Par Ariel Esteban Cayer
D’étranges et bonnes choses semblent se tramer dans les coulisses d’Hollywood, car plusieurs des plus talentueux cinéastes coréens nous offrent cette année leur premier film réalisé dans la langue de Shakespeare, tous pour le compte de grands studios américains. Précédé de Kim Jee-woon et The Last Stand et bientôt suivi de Bong Joon-ho et son très attendu Snowpiercer, qui clôturera ce mini-cycle plus tard dans l’année, plusieurs étaient anxieux de voir comment l’iconoclaste Park Chan-wook - l’enfant terrible, le plasticien hors pair, l’esthète effréné de la violence et le poster boy de la vague de cinéma asiatique « extrême » qui nous aura revitalisé les globes oculaires au cours de la dernière décennie - allait tirer son épingle du jeu, adaptant un scénario qui semblait écrit sur mesure pour s’accorder à ses sensibilités.

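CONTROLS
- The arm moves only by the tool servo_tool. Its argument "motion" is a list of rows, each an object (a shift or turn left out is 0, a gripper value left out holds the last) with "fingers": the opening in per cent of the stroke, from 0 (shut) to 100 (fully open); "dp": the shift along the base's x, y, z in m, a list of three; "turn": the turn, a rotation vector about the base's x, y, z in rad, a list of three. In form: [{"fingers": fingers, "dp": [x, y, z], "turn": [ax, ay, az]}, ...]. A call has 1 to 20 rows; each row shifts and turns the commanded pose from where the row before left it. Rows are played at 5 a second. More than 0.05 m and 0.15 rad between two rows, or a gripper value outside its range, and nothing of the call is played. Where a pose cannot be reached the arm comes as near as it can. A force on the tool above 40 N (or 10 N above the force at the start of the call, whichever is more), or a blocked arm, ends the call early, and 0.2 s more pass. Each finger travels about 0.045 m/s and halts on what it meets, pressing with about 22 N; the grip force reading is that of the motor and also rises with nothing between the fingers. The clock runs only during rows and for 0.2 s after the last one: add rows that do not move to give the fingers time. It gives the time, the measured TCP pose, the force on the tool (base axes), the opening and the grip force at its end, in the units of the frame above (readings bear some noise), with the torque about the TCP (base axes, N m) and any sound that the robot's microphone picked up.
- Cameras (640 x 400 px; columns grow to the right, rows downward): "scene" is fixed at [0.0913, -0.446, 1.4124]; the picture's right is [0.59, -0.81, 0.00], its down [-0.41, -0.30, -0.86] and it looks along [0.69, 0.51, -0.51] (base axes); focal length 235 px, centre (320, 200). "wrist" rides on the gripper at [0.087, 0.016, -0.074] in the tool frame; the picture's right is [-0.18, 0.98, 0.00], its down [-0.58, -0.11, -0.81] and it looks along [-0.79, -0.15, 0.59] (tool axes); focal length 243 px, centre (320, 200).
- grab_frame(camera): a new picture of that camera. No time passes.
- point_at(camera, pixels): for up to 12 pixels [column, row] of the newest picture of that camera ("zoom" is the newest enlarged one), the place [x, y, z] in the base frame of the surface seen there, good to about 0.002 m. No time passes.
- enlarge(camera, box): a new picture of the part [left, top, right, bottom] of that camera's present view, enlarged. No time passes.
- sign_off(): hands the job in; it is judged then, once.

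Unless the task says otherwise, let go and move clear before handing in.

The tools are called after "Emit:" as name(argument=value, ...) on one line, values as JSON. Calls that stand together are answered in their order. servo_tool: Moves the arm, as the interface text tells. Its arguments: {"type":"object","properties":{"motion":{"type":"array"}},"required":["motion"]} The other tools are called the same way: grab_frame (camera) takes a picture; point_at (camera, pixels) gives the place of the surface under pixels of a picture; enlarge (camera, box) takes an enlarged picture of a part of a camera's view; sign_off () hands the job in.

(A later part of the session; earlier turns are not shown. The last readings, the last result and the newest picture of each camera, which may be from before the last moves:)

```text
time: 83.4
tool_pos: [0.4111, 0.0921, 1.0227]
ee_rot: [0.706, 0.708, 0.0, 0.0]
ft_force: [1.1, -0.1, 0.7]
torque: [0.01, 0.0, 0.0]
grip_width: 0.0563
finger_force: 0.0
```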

Park Chan-wook nous a confirmé maintes fois que c’est dans sa manière d’adapter ses élans stylistiques aux nombreux troubles, pulsions et élans meurtriers de ses personnages qu’il a trouvé sa force et sa niche, devenu au fil des ans un incontournable du film de genre comme du cinéma international. Rappelez-vous les murs de la cellule d’Oh Dae-su ou les nombreuses teintes de gris et de verts qui imprégnaient Oldboy (2003) et renvoyaient au béton humide de l’immeuble-prison en question - et son fameux corridor. Si ce film (dont le remake américain dirigé par Spike Lee est d’ailleurs annoncé pour l’automne), comme ses précédents, était principalement doté d’un concept intéressant dont les images exaltées témoignaient d'une attention toute particulière envers les textures et les possibilités dynamiques du cadre, le cinéma de Park s’est développé dès Lady Vengeance (2005) vers un cinéma d’émotions pures, toujours traduites en déclinaisons de textures, mais également en termes de couleurs, de formes et d’espaces précis - parfois aux limites de l’abstraction stylistique.

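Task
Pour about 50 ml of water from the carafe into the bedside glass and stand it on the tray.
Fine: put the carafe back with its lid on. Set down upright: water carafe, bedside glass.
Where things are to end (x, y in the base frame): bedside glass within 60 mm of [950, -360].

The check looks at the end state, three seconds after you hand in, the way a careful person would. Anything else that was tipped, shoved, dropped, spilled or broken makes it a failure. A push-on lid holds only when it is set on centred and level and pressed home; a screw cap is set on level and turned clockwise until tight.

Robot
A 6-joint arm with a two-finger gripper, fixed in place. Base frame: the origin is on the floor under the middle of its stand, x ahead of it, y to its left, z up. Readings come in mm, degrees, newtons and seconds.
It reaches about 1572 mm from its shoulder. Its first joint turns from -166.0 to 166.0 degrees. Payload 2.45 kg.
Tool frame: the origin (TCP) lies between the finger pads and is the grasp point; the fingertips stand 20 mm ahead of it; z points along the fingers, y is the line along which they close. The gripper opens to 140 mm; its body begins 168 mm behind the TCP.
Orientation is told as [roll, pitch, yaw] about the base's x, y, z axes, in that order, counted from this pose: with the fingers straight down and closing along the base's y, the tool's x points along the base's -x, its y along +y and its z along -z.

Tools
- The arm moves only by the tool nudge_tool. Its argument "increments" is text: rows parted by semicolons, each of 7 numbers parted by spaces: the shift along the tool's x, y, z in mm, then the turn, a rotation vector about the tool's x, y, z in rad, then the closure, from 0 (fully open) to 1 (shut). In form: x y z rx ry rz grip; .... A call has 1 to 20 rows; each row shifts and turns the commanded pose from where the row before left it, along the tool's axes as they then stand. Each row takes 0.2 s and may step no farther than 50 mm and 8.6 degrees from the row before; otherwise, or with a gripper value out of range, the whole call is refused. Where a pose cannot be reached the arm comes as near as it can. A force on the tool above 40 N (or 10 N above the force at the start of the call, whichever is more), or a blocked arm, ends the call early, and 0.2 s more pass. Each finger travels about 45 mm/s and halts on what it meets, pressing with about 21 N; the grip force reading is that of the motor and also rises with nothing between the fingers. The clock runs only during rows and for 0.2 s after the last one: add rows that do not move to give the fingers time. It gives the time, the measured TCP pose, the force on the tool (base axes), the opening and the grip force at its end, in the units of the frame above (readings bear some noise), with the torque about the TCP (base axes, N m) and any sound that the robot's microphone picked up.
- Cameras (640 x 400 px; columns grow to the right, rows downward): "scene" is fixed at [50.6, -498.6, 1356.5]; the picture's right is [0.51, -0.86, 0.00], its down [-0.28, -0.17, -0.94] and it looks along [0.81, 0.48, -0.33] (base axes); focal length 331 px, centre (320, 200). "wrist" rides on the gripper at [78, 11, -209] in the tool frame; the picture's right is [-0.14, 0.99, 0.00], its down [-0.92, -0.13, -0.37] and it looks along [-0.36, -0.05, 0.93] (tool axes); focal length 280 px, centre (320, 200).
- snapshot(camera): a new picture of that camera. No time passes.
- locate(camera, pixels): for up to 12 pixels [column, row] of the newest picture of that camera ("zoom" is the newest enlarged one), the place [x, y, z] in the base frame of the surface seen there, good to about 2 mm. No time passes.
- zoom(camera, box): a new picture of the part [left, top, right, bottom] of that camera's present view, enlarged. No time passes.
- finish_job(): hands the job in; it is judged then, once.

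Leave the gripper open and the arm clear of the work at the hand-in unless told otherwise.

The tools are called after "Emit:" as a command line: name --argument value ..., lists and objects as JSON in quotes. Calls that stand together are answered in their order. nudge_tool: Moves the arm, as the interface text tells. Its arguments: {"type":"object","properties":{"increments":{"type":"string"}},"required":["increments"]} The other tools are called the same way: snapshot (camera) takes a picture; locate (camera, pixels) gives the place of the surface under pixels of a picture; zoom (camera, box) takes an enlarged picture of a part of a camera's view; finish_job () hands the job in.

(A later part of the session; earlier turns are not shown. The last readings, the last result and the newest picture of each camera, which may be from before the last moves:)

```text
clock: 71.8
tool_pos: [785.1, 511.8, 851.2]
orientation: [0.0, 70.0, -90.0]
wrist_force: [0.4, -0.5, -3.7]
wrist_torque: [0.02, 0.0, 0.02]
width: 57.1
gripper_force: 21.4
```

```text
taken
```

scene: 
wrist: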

Park déploie tout son arsenal dans Stoker, et c’est autant à travers des images éthérées, quasi « malickiennes », des couleurs expressives et une mise en scène précise qu’il en vient à définir ses personnages joués par Nicole Kidman, Mia Wasikowska et Matthew Goode. C’est dans l’éclat d’un soleil des plus ironiques que s’ouvre (et se terminera) le film, dans lequel Park accumulera les teintes : un blanc d’enfance (bientôt sali), un vert malade et marécageux et un rouge charnel des plus appropriés, découpant ainsi l’immense maison dans laquelle le film prend place. Renvoyant à la demeure aseptisée du prêtre-devenu-vampire de Thirst (2009), autant de pièces dont les intérieurs sont cadrés avec une précision toujours aussi aliénante, ludique et jouissive, pensés principalement pour confronter les corps et extraire l’émotion du non-dit, des regards et des subtils mouvements chorégraphiés (parfois hors-champ) des personnages les habitant… ou des araignées se cachant entre leurs murs.

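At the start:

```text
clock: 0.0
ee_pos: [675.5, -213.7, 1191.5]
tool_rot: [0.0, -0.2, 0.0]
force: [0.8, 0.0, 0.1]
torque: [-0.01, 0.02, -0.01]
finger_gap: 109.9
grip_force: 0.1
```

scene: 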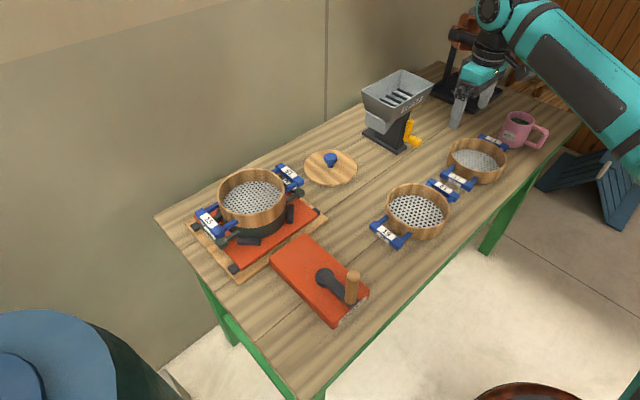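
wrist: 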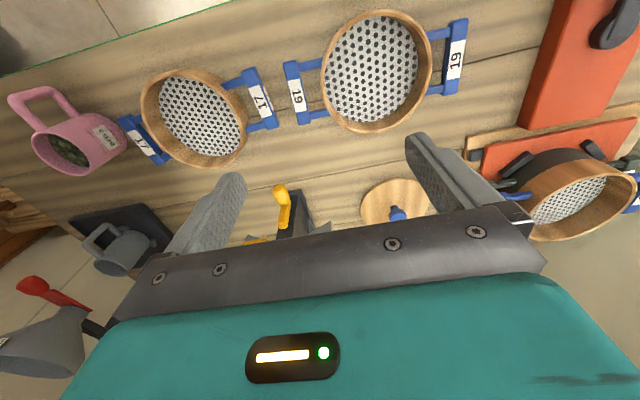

Outre ses fortes tendances visuelles, le cinéma de Park est fondamentalement celui d’émotions démesurées, d’états d’âmes et d’étreintes émotives poussées à l’extrême. La transition au cinéma américain se fait ici en toute transparence, où cette longueur d’onde émotive plutôt courante dans le cinéma de genre coréen prend ici des proportions « soap-opératiques » impressionnantes. Pour cette raison, Park se révèle le réalisateur parfait pour adapter ce scénario de Wentworth Miller (mieux connu pour avoir été la tête d’affiche de la télésérie Prison Break) qui, en d’autres mains, aurait pu résulter en un thriller d’horreur fort conventionnel. Racontant l’histoire tortueuse d’India, jeune fille en pleine transformation émotionnelle (incarnée par une Wasikowska sublimement froide) et aux prises avec la mort de son père, le deuil de sa mère (Kidman, terrifiante) et un oncle mystérieux réapparu de nulle part (Goode), Stoker devient la mise en images d’un jeu de passions interdites, de pulsions destructrices et de secrets passés remontant inévitablement à la surface.

Exploration d’une noirceur et d’une violence inextricables à la mode du southern gothic si aisément associé à une bourgeoisie (américaine) ennuyée, et dont les influences se font sentir jusque dans le nom du film (Stoker, comme dans Bram), le film existe entièrement dans son propre univers, où la capacité sous-estimée chez Park de créer des réalités entièrement alternatives est pleinement mise en valeur. Les diverses couches narratives nous sont dévoilées par l’entremise d'un montage jouant plus sur la notion de la mémoire et de l’espace (dans lequel tous les personnages semblent flotter; les jours se fondant les uns dans les autres) que sur l’alignement linéaire et sensible d’évènements. Les perspectives se précisent au fil du récit, et le vrai visage de Stoker se dévoile : un coming of age troublant, avec lequel Park nous enivre, comme India : une dance située quelque part entre le flirt avec l’ingénue et la dangereuse liaison avec une femme, jeu de mot oblige, franchement fatale.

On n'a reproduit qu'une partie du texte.